This year’s Oscar for Best Picture went to a movie called Everything Everywhere All at Once, a hyper post-modern, science-fiction film with a hefty serving of reality-bending, imaginative magic. The movie has become the most awarded film of all time, surpassing The Lord of the Rings: The Return of the King, which held the record for the last 20 years. Here is a review of the movie and its connections to questions of the Consciousness Soul. Warning: slight spoilers.
The film centers on a married couple who immigrated from China to the United States, opening at the moment when they are struggling to navigate generational and cultural differences, prepare for a Chinese New Year party at their laundromat, and pay their taxes correctly. As the tension mounts, the husband prepares to give legal papers to his wife, the main protagonist, asking her for a divorce. This convergence of crises quickly becomes a multi-dimensional battle against a version of the couple’s daughter from another universe. There, techno-mystics have figured out how to connect with parallel universes and access capacities developed in other lifetimes. This version of the daughter is said to have a “fractured mind,” in which she’s lost all sense of morality and this fracturing has unleashed immense power. In a fit of boredom and curiosity, she has condensed this cosmic chaos into a sort of black hole-bagel which threatens to destroy the multiverse—a symbol of an absurd, all-consuming everything-nothingness, around which a sort of cult develops. Only the protagonist, who alternates between genius and helplessness, can save the multiverse.
The film explores fundamental questions of the era of the Consciousness Soul, now intensified in our hyper-postmodern situation. The shattering of traditions and limitations gives birth to both chaos and freedom. Amidst this groundlessness and sprawling potential, new questions about morality and selfhood arise. Both big biographical decisions and small actions take on a new weight of importance—choosing one path cuts off an incredible number of other possibilities. Likewise, intensified freedom fractures cultures and relationships, generates great new evils and presents an ordeal for love to renew itself. All these compounding challenges happen in an increasingly condensed timeframe: everything everywhere all at once.
Love out of freedom requires this cosmic crisis, in which old worldviews shatter and disintegrate. We must endure these fractures, contradictions, and confusions so that we can create ever-more integrated worldviews and learn to regenerate love out of a greater consciousness. The protaganist must go through simultaneous empowerment and disillusionment, tasting the fullness of chaos and the breakdown of order so that she can be liberated from outworn fears and anxieties and bring forth her creative, imaginative potential. It’s not taken for granted that she will rise into love. Nihilistic chaos threatens to win out. Only her husband’s simple but overflowing love brings her back from the abyss, and compassion reigns in the face of confusion and fear.

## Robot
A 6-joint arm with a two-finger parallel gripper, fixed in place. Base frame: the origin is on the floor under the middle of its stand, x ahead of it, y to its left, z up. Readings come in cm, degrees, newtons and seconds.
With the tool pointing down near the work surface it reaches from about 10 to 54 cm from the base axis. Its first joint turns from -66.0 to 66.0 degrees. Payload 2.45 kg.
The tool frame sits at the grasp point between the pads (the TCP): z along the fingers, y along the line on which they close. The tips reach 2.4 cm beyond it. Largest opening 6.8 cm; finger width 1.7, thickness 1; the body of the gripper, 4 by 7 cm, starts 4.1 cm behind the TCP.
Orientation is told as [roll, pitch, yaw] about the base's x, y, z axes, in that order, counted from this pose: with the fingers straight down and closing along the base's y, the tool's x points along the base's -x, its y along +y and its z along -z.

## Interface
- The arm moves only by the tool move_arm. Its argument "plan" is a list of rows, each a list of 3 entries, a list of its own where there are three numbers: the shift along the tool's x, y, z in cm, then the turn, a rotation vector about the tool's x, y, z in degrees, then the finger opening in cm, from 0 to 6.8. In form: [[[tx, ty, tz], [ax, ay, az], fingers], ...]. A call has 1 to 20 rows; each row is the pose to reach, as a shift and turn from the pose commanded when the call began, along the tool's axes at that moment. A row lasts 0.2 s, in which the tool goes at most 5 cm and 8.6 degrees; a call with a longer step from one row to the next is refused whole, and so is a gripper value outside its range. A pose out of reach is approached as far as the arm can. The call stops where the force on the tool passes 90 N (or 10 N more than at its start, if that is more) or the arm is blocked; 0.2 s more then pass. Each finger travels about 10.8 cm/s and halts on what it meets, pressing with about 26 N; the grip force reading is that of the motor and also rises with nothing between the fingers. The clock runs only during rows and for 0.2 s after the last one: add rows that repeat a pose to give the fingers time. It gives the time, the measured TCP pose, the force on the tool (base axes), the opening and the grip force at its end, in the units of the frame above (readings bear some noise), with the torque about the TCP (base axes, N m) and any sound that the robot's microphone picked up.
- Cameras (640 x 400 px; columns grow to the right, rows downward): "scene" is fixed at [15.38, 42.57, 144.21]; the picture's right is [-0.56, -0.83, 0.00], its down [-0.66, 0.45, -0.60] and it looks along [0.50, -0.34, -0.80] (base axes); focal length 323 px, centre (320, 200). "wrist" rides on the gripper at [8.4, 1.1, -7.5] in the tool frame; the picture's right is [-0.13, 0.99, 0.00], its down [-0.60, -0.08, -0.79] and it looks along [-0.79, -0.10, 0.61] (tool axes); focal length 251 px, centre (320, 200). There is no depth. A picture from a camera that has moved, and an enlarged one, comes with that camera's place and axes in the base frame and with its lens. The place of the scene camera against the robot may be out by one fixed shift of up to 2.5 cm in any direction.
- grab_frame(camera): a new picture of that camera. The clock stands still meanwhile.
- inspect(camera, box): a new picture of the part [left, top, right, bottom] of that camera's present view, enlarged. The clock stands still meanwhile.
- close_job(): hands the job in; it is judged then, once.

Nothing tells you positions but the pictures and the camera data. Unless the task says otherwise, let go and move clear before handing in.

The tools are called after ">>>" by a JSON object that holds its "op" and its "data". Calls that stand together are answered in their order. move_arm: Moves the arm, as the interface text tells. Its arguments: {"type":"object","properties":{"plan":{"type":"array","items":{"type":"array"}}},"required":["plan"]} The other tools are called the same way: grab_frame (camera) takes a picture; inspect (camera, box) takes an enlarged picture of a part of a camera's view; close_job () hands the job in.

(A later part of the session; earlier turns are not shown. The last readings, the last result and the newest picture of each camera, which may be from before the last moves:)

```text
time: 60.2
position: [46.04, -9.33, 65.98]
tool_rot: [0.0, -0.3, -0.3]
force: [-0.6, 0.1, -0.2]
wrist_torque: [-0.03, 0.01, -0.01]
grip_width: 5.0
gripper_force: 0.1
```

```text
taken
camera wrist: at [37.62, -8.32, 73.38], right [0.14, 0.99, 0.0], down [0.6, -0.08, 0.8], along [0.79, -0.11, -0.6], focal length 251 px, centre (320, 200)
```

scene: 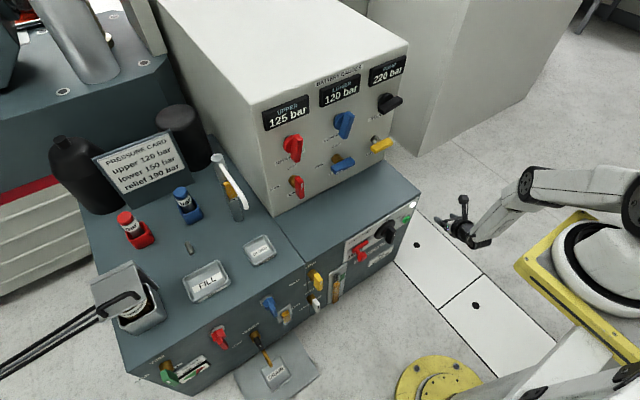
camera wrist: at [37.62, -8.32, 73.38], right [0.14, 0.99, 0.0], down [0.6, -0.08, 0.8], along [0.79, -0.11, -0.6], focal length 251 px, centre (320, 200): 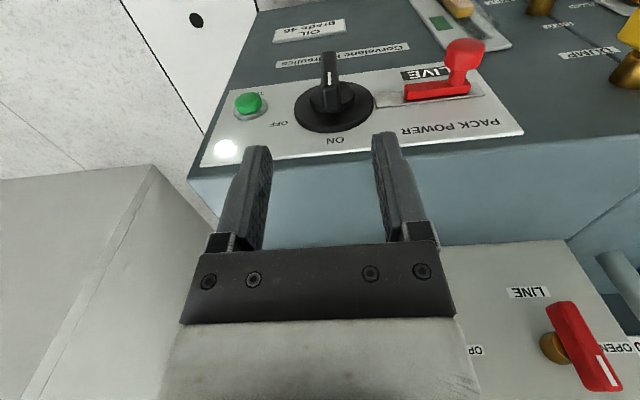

The central battles in the film are largely ones of imagination and mental power, in which creative leaps of mind generate the power to transform any object or connect with capacities developed in any lifetime that, existing in potential, actually exist. The film is undoubtedly violent and lewd, perhaps in an intentionally jarring manner, but it shows that absurdity is a powerful aspect of the imagination and that chaos can be an invitation into creativity. The protagonist wields a potent imagination but suffuses it with life-affirming, compassionate joy, and in so doing, love wins out over cynicism.

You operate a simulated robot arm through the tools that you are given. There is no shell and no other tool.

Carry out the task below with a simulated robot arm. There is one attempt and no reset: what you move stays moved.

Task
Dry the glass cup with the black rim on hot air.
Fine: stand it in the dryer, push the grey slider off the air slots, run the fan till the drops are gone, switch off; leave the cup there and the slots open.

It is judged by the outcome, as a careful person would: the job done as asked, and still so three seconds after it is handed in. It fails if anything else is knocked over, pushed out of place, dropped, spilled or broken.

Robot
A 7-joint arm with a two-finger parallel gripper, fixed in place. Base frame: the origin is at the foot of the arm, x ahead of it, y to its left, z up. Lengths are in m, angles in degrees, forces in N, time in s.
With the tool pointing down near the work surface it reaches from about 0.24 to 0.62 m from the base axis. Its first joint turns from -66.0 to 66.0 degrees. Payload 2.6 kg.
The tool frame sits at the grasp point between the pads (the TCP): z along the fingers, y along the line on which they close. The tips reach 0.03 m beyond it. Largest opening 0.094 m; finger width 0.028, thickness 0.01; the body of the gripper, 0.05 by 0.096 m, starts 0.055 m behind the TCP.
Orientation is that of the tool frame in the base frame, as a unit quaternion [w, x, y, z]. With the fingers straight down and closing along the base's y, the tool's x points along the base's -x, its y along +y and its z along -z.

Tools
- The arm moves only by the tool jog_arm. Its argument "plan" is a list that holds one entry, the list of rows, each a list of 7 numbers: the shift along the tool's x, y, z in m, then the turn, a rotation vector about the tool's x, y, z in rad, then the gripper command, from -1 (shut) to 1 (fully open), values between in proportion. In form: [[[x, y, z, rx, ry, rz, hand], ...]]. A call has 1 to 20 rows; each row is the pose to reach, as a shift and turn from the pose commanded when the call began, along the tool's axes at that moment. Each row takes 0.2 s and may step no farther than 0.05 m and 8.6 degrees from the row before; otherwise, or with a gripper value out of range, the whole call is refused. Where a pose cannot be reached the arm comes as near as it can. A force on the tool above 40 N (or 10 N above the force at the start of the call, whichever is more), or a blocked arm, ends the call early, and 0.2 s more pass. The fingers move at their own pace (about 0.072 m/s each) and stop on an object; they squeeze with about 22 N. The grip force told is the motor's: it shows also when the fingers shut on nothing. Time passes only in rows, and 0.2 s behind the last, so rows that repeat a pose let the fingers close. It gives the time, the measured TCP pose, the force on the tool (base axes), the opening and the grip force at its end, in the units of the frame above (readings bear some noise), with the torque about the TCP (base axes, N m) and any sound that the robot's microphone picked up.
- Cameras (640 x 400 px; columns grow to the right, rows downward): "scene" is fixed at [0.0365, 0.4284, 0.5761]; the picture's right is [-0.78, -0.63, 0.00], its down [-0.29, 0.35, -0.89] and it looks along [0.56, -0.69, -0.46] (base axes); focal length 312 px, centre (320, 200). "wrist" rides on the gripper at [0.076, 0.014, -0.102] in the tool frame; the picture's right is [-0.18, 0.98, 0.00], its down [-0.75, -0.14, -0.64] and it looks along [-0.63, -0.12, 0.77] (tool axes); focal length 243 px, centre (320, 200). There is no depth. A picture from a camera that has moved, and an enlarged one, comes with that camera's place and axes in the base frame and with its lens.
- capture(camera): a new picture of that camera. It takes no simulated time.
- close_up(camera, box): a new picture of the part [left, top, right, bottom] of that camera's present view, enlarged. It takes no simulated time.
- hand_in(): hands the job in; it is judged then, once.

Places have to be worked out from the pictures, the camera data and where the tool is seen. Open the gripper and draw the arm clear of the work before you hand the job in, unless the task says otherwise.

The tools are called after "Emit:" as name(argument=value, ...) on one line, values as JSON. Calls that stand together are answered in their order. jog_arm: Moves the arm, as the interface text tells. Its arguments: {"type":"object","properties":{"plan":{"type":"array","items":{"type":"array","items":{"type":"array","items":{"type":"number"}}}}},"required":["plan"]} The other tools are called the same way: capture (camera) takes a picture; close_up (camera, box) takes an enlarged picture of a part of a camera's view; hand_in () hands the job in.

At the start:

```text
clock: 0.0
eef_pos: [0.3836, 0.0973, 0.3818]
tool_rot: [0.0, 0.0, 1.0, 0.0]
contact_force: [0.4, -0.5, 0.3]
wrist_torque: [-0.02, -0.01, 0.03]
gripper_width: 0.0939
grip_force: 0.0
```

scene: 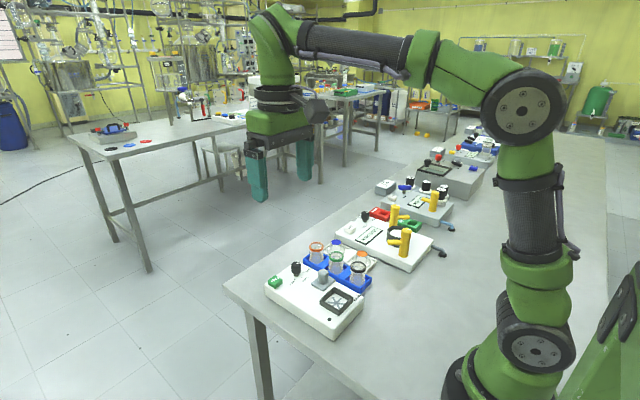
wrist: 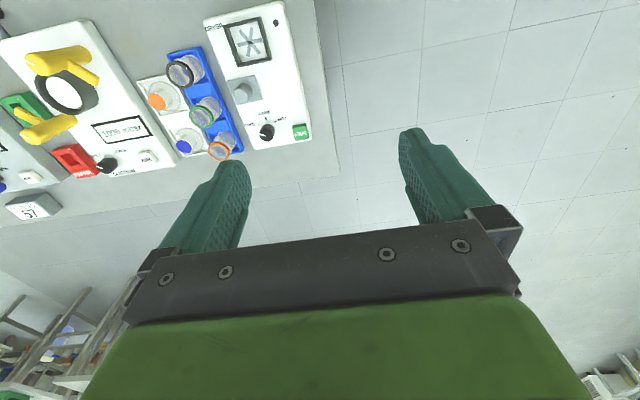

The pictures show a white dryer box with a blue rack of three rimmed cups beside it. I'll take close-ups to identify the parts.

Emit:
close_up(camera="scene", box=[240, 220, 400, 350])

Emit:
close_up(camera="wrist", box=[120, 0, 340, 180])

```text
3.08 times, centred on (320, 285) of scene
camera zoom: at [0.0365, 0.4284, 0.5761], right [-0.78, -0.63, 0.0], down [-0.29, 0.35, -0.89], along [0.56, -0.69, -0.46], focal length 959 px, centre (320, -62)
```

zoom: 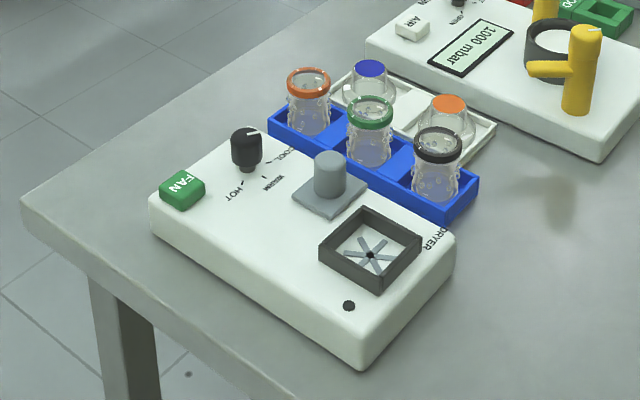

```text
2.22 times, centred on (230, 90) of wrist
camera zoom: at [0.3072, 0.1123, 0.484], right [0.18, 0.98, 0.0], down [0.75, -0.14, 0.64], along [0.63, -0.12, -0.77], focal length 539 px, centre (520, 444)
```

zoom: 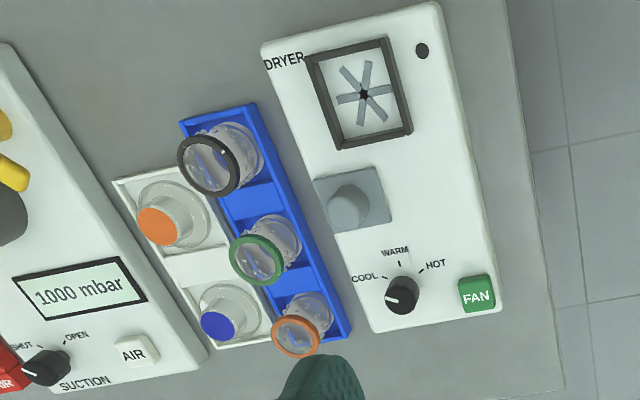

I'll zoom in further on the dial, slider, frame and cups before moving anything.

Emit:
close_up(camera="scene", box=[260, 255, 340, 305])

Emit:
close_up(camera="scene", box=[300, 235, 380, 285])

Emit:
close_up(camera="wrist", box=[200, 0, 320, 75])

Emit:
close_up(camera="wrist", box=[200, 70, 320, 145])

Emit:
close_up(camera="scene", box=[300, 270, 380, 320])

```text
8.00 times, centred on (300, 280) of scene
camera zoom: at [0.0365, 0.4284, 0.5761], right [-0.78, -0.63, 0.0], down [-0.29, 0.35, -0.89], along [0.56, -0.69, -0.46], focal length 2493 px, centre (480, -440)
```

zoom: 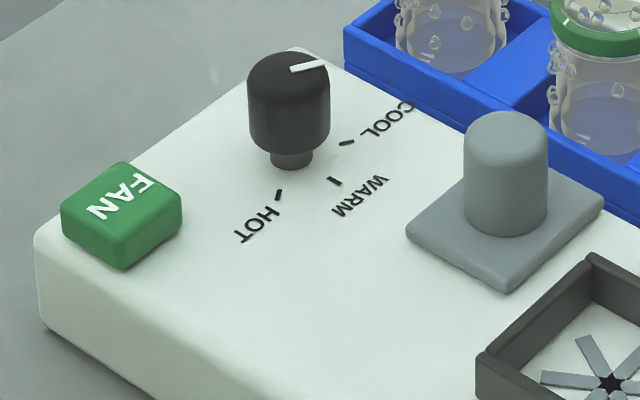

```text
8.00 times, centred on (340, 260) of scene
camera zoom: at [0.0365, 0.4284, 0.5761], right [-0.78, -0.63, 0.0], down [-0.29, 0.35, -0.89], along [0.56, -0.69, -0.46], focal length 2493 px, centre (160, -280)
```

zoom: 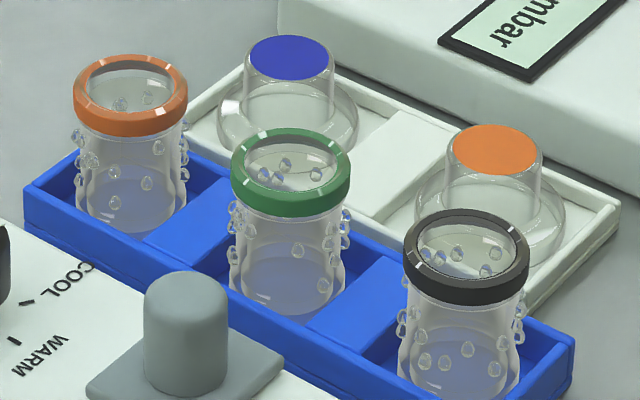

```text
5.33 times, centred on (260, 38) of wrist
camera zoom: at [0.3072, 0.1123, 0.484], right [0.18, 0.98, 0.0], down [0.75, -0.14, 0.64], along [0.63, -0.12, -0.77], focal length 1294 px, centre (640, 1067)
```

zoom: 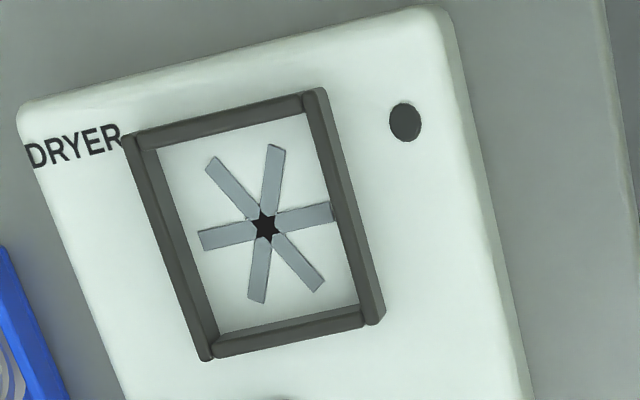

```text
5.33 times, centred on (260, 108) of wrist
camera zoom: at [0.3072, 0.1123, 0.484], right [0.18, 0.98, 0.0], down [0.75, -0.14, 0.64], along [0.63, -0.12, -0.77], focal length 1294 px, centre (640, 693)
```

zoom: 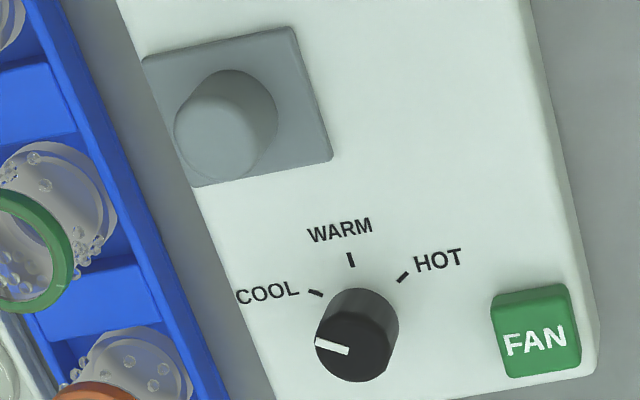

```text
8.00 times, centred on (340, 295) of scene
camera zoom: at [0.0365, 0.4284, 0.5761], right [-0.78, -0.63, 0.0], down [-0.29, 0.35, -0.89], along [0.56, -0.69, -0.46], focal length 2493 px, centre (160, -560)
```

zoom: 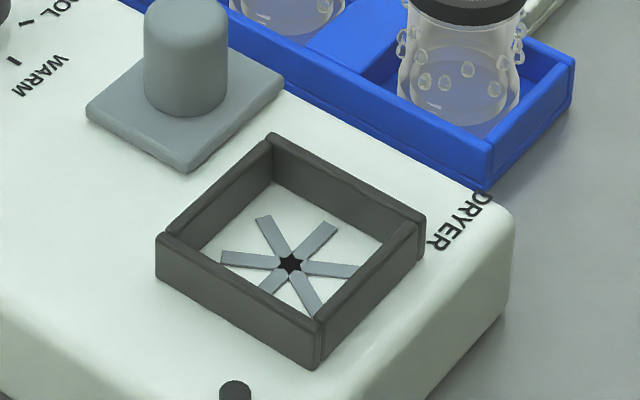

It seems meaningful that this movie came out the same year that AI made such a splash, breaking open so much possibility and breaking down so much that was previously taken for granted. We’re undergoing a compression of time that some might think of as an acceleration towards the ‘singularity’, but that actually just looks like overwhelm for the majority of us: everything everywhere all at once. We’ve unleashed tremendous creative potential and it’s important that we explore and familiarize ourselves with it, but at the end of the day, what’s most crucial is that we wield this power in service of love. Is it not the power of the human spirit alone that is capable of generating value and putting back together the shards of an increasingly fragmented world? Likewise, the crackling and potentially consuming creative power of technology casts the rest of mundane life in a new light: perhaps a life of laundry and taxes is actually profoundly beautiful.